President Carter yesterday nominated D.C. Superior Court Judge John Garrett Penn, widely respected for his blend of judicial temperament and common sense, to fill one of two vacancies in the U.S. District Court here.
Penn, 46, was appointed to Superior Court in 1971 after serving 10 years in the tax division of the Justice Department. If confirmed by the Senate, he will be the fourth black among the 15 full-time federal judges here.
"I'm very pleased, very excited, very delighted," said Penn after being informed of his nomination by the White House yesterday afternoon.

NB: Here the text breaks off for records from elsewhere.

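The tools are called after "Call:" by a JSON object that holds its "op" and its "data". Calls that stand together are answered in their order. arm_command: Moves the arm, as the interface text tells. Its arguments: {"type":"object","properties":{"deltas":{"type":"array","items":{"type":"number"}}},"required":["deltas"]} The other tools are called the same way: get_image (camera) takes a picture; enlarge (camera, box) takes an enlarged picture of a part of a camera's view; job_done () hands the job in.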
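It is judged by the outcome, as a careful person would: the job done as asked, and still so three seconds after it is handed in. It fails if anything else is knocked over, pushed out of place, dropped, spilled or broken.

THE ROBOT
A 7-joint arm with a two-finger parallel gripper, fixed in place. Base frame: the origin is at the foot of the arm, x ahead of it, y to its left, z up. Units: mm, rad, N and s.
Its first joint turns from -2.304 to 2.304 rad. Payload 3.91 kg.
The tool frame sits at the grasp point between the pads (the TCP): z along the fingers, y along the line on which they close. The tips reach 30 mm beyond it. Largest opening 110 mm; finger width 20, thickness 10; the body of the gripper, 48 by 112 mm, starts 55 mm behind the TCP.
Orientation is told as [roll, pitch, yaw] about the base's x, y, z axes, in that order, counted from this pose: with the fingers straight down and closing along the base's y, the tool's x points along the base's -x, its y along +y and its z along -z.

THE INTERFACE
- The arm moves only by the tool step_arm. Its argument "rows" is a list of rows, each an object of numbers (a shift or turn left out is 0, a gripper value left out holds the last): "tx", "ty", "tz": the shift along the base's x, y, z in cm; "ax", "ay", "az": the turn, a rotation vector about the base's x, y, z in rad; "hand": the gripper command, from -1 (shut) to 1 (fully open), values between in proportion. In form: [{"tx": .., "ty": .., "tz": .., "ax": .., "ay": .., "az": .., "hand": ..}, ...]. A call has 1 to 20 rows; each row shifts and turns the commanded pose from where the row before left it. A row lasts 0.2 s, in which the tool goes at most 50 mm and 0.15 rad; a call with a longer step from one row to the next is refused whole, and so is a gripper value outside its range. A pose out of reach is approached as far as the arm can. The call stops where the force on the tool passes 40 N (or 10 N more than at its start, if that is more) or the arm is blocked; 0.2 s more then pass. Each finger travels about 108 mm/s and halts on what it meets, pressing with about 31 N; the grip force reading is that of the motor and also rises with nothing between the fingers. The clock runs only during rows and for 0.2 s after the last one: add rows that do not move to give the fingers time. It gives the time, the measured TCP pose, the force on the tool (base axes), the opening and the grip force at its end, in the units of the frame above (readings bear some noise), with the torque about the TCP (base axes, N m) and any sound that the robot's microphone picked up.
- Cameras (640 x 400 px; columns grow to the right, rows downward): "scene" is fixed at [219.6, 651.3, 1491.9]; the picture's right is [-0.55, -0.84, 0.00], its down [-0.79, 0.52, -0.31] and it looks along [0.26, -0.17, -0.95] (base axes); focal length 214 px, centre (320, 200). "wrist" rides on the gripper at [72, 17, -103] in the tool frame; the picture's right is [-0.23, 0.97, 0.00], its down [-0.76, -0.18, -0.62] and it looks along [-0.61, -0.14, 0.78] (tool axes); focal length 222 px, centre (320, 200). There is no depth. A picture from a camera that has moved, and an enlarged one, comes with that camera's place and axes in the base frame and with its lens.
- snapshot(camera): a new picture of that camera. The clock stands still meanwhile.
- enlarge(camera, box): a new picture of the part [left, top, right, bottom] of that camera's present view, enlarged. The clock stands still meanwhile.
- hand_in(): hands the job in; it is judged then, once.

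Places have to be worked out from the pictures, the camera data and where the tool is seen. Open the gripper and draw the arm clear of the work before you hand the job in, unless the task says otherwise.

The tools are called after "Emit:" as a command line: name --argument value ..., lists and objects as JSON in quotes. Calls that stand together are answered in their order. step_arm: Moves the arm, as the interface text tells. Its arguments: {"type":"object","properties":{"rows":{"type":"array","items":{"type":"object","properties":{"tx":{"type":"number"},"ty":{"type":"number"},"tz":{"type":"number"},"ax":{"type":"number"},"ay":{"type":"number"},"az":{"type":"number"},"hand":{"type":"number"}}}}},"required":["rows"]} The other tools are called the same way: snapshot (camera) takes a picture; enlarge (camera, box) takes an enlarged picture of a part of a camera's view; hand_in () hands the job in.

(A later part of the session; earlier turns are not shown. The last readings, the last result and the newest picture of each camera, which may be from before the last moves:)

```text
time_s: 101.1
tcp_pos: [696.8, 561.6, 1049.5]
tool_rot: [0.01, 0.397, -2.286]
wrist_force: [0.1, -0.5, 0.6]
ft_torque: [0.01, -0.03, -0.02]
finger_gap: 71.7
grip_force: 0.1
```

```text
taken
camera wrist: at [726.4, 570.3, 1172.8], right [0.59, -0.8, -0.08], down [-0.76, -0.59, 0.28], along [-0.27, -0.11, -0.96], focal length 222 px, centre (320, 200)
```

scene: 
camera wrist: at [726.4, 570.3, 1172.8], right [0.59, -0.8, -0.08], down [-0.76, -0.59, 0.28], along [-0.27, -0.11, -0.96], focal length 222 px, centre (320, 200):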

Penn has used his tax experience well on the Superior Court. In 1974 he ruled that the city had unfairly revalued real estate for tax purposes and two years ago he upheld the legality of the District's tax on professionals while ordering the city to refund as much as $7 million because some people had to pay the tax earlier than others.
He once defined judicial temperament as common sense -- "what southerners call mother wit.
"It's a big factor in being a judge. You can take almost every rule of evidence and even if you had very little knowledge of the law you could apply common sense and arrive at a just conclusion," he said.
Although Penn always thought of a judicial appointment as the crowning achievement of a lawyer's career, he was surprised when he was nominated by then president Richard Nixon to Superior Court.
"I always thought of a judgeship as something that would come later, but frankly I found it very hard to turn down," he said in a 1976 interview.
Penn's nomination to the federal bench, filling the seat left vacant by the death of Judge Joseph C. Waddy, leaves President Carter with one more District Court nomination here -- the seat vacated when Howard Corcoran assumed senior judge status a year ago.
That vacancy has been caught up in a controversy ever since the president nominated Carin A. Clauss, the Labor Department's chief legal officer. Her nomination was opposed last year by the American Bar Association, and last week Clauss asked President Carter not to resubmit her name to the Senate.
Carter is expected to nominate another woman to fill that vacancy. Three women were approved along with Penn for the Waddy vacancy by the D.C. Judicial Nominating Commission and they could be named in place of Clauss. The women are all Superior Court judges -- Norma Holloway Johnson, Joyce Hens Green and Sylvia Bacon.